● **Exercise aim**
Return the complete listing that follows, with each line reproduced exactly.

Start of Collected material

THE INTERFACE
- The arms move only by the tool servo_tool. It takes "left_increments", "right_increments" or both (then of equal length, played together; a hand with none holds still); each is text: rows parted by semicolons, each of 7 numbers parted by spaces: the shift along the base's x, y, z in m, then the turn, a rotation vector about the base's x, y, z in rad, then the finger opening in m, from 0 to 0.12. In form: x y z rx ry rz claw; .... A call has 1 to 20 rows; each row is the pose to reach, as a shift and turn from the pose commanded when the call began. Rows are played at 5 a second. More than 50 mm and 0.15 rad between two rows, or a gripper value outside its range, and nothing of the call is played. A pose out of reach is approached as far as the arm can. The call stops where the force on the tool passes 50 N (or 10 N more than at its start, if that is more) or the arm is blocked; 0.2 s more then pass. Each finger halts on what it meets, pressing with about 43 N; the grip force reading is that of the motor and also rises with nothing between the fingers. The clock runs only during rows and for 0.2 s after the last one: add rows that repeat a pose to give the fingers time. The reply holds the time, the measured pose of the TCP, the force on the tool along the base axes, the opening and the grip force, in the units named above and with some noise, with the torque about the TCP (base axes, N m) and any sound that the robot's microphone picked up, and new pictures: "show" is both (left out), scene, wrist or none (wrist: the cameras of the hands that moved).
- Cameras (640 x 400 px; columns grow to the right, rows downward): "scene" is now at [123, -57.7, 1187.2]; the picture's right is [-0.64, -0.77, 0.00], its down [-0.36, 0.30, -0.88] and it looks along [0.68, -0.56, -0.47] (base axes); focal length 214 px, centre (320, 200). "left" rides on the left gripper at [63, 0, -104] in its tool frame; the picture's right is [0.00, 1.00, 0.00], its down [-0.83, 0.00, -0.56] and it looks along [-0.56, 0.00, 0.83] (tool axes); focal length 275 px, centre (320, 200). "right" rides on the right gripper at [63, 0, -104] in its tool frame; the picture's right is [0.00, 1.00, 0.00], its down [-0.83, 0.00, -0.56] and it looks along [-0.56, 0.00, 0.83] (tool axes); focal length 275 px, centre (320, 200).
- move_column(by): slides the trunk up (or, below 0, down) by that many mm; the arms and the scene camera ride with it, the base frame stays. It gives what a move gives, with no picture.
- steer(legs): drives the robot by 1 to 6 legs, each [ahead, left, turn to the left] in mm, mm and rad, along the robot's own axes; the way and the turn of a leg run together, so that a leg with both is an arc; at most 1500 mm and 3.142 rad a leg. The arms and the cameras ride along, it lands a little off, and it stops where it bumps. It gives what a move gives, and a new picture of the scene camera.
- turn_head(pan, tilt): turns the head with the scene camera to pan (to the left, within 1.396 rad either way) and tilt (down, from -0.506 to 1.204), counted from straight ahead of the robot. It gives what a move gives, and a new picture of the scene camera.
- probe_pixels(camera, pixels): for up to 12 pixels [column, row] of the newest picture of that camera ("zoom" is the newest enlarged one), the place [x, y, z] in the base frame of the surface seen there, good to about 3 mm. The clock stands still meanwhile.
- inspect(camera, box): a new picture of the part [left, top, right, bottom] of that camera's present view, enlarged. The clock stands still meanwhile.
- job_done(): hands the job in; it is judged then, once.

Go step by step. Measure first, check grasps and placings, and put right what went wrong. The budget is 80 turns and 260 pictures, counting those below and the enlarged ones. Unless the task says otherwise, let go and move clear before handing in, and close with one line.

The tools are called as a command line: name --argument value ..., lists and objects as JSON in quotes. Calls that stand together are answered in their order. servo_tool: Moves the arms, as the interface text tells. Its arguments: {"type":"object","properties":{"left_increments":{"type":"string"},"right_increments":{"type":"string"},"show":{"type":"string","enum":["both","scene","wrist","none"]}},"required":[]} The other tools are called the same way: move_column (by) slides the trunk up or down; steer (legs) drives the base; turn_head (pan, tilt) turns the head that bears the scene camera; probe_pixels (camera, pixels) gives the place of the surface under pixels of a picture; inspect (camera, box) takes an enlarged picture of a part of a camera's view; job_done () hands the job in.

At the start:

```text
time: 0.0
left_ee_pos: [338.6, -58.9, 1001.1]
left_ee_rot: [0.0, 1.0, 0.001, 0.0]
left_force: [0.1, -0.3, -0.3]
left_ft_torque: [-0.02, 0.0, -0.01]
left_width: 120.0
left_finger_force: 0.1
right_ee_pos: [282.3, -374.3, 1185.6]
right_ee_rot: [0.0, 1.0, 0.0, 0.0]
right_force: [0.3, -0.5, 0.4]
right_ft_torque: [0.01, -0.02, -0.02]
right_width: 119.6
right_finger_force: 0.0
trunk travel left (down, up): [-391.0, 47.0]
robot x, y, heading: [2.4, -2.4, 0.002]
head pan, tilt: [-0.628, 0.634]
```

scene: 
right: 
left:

End of Collected material

● **Solution for this task**
THE INTERFACE
- The arms move only by the tool servo_tool. It takes "left_increments", "right_increments" or both (then of equal length, played together; a hand with none holds still); each is text: rows parted by semicolons, each of 7 numbers parted by spaces: the shift along the base's x, y, z in m, then the turn, a rotation vector about the base's x, y, z in rad, then the finger opening in m, from 0 to 0.12. In form: x y z rx ry rz claw; .... A call has 1 to 20 rows; each row is the pose to reach, as a shift and turn from the pose commanded when the call began. Rows are played at 5 a second. More than 50 mm and 0.15 rad between two rows, or a gripper value outside its range, and nothing of the call is played. A pose out of reach is approached as far as the arm can. The call stops where the force on the tool passes 50 N (or 10 N more than at its start, if that is more) or the arm is blocked; 0.2 s more then pass. Each finger halts on what it meets, pressing with about 43 N; the grip force reading is that of the motor and also rises with nothing between the fingers. The clock runs only during rows and for 0.2 s after the last one: add rows that repeat a pose to give the fingers time. The reply holds the time, the measured pose of the TCP, the force on the tool along the base axes, the opening and the grip force, in the units named above and with some noise, with the torque about the TCP (base axes, N m) and any sound that the robot's microphone picked up, and new pictures: "show" is both (left out), scene, wrist or none (wrist: the cameras of the hands that moved).
- Cameras (640 x 400 px; columns grow to the right, rows downward): "scene" is now at [123, -57.7, 1187.2]; the picture's right is [-0.64, -0.77, 0.00], its down [-0.36, 0.30, -0.88] and it looks along [0.68, -0.56, -0.47] (base axes); focal length 214 px, centre (320, 200). "left" rides on the left gripper at [63, 0, -104] in its tool frame; the picture's right is [0.00, 1.00, 0.00], its down [-0.83, 0.00, -0.56] and it looks along [-0.56, 0.00, 0.83] (tool axes); focal length 275 px, centre (320, 200). "right" rides on the right gripper at [63, 0, -104] in its tool frame; the picture's right is [0.00, 1.00, 0.00], its down [-0.83, 0.00, -0.56] and it looks along [-0.56, 0.00, 0.83] (tool axes); focal length 275 px, centre (320, 200).
- move_column(by): slides the trunk up (or, below 0, down) by that many mm; the arms and the scene camera ride with it, the base frame stays. It gives what a move gives, with no picture.
- steer(legs): drives the robot by 1 to 6 legs, each [ahead, left, turn to the left] in mm, mm and rad, along the robot's own axes; the way and the turn of a leg run together, so that a leg with both is an arc; at most 1500 mm and 3.142 rad a leg. The arms and the cameras ride along, it lands a little off, and it stops where it bumps. It gives what a move gives, and a new picture of the scene camera.
- turn_head(pan, tilt): turns the head with the scene camera to pan (to the left, within 1.396 rad either way) and tilt (down, from -0.506 to 1.204), counted from straight ahead of the robot. It gives what a move gives, and a new picture of the scene camera.
- probe_pixels(camera, pixels): for up to 12 pixels [column, row] of the newest picture of that camera ("zoom" is the newest enlarged one), the place [x, y, z] in the base frame of the surface seen there, good to about 3 mm. The clock stands still meanwhile.
- inspect(camera, box): a new picture of the part [left, top, right, bottom] of that camera's present view, enlarged. The clock stands still meanwhile.
- job_done(): hands the job in; it is judged then, once.

Go step by step. Measure first, check grasps and placings, and put right what went wrong. The budget is 80 turns and 260 pictures, counting those below and the enlarged ones. Unless the task says otherwise, let go and move clear before handing in, and close with one line.

The tools are called as a command line: name --argument value ..., lists and objects as JSON in quotes. Calls that stand together are answered in their order. servo_tool: Moves the arms, as the interface text tells. Its arguments: {"type":"object","properties":{"left_increments":{"type":"string"},"right_increments":{"type":"string"},"show":{"type":"string","enum":["both","scene","wrist","none"]}},"required":[]} The other tools are called the same way: move_column (by) slides the trunk up or down; steer (legs) drives the base; turn_head (pan, tilt) turns the head that bears the scene camera; probe_pixels (camera, pixels) gives the place of the surface under pixels of a picture; inspect (camera, box) takes an enlarged picture of a part of a camera's view; job_done () hands the job in.

At the start:

```text
time: 0.0
left_ee_pos: [338.6, -58.9, 1001.1]
left_ee_rot: [0.0, 1.0, 0.001, 0.0]
left_force: [0.1, -0.3, -0.3]
left_ft_torque: [-0.02, 0.0, -0.01]
left_width: 120.0
left_finger_force: 0.1
right_ee_pos: [282.3, -374.3, 1185.6]
right_ee_rot: [0.0, 1.0, 0.0, 0.0]
right_force: [0.3, -0.5, 0.4]
right_ft_torque: [0.01, -0.02, -0.02]
right_width: 119.6
right_finger_force: 0.0
trunk travel left (down, up): [-391.0, 47.0]
robot x, y, heading: [2.4, -2.4, 0.002]
head pan, tilt: [-0.628, 0.634]
```

scene: 
right: 
left:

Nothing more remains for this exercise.